17 december 2012

De gestrande bultrug leidt tot verhitte discussie

In de wereld van dierenbeschermers is weinig controverse wanneer het gaat om het redden van zeldzame dieren. Wanneer de dieren talrijker zijn wijken de standpunten meer uiteen. Bijvoorbeeld Lenie ’t Hart zal zo veel mogelijk zeehonden in nood in Pieterburen opvangen en medewerkers van Ecomare op Texel zullen deze dieren eerder aan hun lot overlaten.
Grote zeezoogdieren die op een strand aanspoelen blijven niet onopgemerkt. Soms stranden ze per ongeluk, soms stranden ze omdat zij al stervende, drijvend het strand opspoelen. Hoe meer dieren er zijn, hoe groter de kans dat er ergens één opduikt.
Ook menselijke activiteiten doen dieren stranden. Ze zijn dan bijvoorbeeld in de war geraakt door lawaai onder water, waardoor ze zich niet goed meer kunnen oriënteren.
Het is de verantwoordelijkheid van de gemeente waar een dier in nood belandt hoe en of de hulpverlening wordt georganiseerd. Hulpverlening kost geld. Die investering is soms puur voor het dier, soms heeft het ook een commercieel tintje. Een potvis op een druk bevolkt strand gaat enorm stinken en zou moeten worden opgeruimd.
Een stervend dier in de Oostvaardersplassen kan dienen als voedsel voor andere dieren. Te veel van de honger stervende dieren als gevolg van fout beleid vraagt aanpassing van het beleid.
Voor zowel mens als dier geldt dat het een vrijwillige zaak is of je een dier in de vrije natuur helpt of niet, althans dat zou het moeten zijn. Voor aangereden dieren in een gemeente wordt het minder vrijblijvend. Hetzelfde geldt voor dieren die het slachtoffer zijn van andere menselijke activiteiten, bijvoorbeeld visserij of godsdienstige overwegingen bij de rituele slacht.
Op Twitter viel deze tweet van Mireille de Roo te lezen: “Dieren worden tot dingen gedegradeerd zodra de hebzucht vd mens om de hoek komt kijken”.
Het gevolg van de hebzucht is een onverschillige en dingmatige behandeling, alsof dieren geen gevoel of belangen hebben. Allerlei drogredenen worden vervolgens aangevoerd om zichzelf vrij te pleiten van een zorgplicht.
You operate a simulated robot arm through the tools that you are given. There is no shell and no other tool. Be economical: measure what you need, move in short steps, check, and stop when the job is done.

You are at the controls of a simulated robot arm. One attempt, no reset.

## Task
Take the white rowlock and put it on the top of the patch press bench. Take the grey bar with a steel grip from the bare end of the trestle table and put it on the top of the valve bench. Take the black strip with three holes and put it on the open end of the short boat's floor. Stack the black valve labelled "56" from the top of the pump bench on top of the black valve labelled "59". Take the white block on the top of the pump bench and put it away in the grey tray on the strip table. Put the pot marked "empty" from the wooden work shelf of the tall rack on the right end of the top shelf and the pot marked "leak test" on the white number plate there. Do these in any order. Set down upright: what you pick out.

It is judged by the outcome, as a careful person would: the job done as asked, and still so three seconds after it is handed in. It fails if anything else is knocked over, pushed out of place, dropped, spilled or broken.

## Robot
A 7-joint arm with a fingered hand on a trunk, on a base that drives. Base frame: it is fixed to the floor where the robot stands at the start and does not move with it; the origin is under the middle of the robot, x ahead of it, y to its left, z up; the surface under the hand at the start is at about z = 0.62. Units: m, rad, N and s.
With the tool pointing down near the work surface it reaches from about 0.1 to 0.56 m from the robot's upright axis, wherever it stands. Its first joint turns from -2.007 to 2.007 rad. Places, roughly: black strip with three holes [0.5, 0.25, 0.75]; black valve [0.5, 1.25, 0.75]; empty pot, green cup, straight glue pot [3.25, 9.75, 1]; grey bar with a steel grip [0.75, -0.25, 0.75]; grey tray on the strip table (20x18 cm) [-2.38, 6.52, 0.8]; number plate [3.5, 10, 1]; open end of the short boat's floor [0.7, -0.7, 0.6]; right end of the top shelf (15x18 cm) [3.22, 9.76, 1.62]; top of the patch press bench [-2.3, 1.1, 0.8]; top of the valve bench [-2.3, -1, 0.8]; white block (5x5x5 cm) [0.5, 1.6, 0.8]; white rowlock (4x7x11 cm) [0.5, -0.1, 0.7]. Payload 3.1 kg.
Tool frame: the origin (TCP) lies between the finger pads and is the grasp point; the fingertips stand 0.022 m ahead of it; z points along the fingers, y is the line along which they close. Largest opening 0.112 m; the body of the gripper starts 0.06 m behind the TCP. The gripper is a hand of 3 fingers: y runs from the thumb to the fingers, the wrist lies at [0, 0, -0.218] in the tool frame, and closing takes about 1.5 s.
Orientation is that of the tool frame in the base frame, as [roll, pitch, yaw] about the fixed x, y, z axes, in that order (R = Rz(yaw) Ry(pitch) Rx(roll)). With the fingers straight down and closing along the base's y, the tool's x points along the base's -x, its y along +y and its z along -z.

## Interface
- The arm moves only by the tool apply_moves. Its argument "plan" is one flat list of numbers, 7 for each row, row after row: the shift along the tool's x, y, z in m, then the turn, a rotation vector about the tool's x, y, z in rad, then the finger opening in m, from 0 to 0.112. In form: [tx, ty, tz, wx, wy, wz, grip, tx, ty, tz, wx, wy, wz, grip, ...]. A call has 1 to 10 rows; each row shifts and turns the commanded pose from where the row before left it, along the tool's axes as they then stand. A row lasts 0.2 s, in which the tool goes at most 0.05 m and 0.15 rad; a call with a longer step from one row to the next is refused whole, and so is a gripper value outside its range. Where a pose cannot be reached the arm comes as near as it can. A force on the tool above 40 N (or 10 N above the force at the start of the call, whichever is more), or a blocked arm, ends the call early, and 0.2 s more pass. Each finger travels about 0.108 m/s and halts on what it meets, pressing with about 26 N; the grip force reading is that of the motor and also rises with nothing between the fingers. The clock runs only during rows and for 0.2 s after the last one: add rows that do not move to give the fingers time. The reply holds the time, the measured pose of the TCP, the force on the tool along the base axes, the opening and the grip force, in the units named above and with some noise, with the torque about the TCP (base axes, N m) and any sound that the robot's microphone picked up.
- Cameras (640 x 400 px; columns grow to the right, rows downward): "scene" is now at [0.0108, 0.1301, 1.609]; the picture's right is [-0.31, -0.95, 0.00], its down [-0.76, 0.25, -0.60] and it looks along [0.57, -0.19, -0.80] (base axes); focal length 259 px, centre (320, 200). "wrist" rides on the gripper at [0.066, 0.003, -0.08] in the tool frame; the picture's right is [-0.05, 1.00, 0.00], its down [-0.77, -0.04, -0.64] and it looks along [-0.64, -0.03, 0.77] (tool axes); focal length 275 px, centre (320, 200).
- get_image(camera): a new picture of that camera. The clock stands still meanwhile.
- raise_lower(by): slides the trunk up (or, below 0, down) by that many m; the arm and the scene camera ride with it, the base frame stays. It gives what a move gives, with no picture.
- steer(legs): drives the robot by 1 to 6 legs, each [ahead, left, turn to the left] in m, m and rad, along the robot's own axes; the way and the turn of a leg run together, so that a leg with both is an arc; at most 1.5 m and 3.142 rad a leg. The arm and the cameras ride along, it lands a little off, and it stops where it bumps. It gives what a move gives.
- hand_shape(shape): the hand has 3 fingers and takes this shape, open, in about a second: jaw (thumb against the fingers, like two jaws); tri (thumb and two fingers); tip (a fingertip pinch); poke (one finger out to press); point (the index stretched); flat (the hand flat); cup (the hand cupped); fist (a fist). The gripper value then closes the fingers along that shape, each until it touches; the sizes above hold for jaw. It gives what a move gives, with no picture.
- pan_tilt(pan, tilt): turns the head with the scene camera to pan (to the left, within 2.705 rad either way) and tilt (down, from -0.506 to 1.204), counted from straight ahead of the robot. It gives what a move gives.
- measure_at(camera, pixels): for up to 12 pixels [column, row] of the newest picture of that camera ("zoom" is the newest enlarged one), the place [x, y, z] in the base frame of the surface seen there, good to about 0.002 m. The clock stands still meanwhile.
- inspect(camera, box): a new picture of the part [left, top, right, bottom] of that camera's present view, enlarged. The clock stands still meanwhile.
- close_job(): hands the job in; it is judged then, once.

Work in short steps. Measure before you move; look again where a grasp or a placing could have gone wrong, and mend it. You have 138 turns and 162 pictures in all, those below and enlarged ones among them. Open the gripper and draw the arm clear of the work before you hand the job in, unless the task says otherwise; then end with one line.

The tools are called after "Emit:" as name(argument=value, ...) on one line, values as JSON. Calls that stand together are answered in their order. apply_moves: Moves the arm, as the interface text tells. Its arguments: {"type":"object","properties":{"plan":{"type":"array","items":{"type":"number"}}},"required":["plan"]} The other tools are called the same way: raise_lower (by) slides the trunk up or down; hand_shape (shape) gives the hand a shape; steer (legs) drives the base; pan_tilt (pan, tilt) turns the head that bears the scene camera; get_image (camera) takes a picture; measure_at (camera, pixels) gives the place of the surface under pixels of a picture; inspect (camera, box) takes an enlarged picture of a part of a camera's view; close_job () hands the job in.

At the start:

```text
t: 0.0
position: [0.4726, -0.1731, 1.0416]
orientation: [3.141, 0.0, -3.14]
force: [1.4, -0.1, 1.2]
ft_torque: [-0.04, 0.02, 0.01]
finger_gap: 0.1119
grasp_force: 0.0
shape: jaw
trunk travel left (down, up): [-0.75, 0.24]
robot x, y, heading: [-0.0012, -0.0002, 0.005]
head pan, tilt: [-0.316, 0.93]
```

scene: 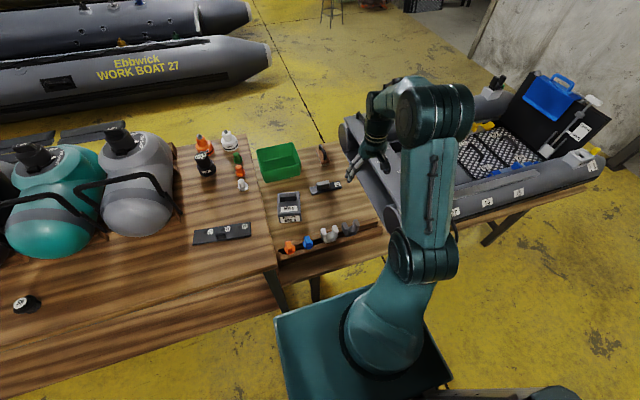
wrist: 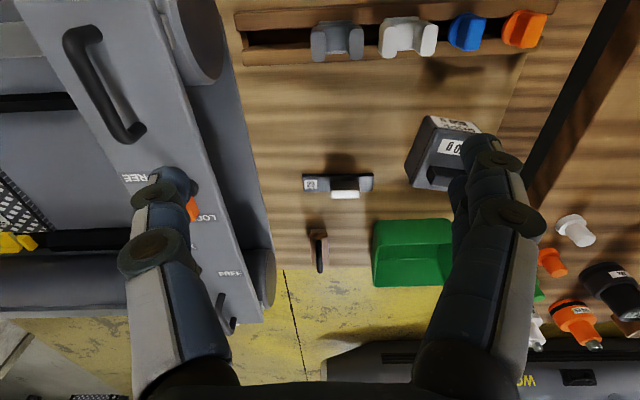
Voor mij is de meest bevredigende grondhouding om er in mijn handelingen voor te zorgen dat dieren geen nadelige gevolgen hebben. Daarom "bezit" ik geen huisdier(en) en eet ik geen vlees. Wanneer ik een dier in nood aantref, dan bel ik de dierenambulance of desnoods verlos ik het dier uit zijn lijden. Het uitgangspunt voor mij is dat dieren net als mensen vrijheid als grondrecht hebben. Voor het overige kunnen twee, met woorden strijdende partijen voor mij allebei gelijk hebben. Maar de betrokkenheid bij een dier daalt voor mij niet als er meer van zijn of stijgt niet naar mate deze zeldzamer wordt. Uiteraard wordt voor mij een zeldzaam dier wel sneller een individu.
De (intrinsieke) waarde van mens en dier is niet in geld uit te drukken, de moeite die je doet wel.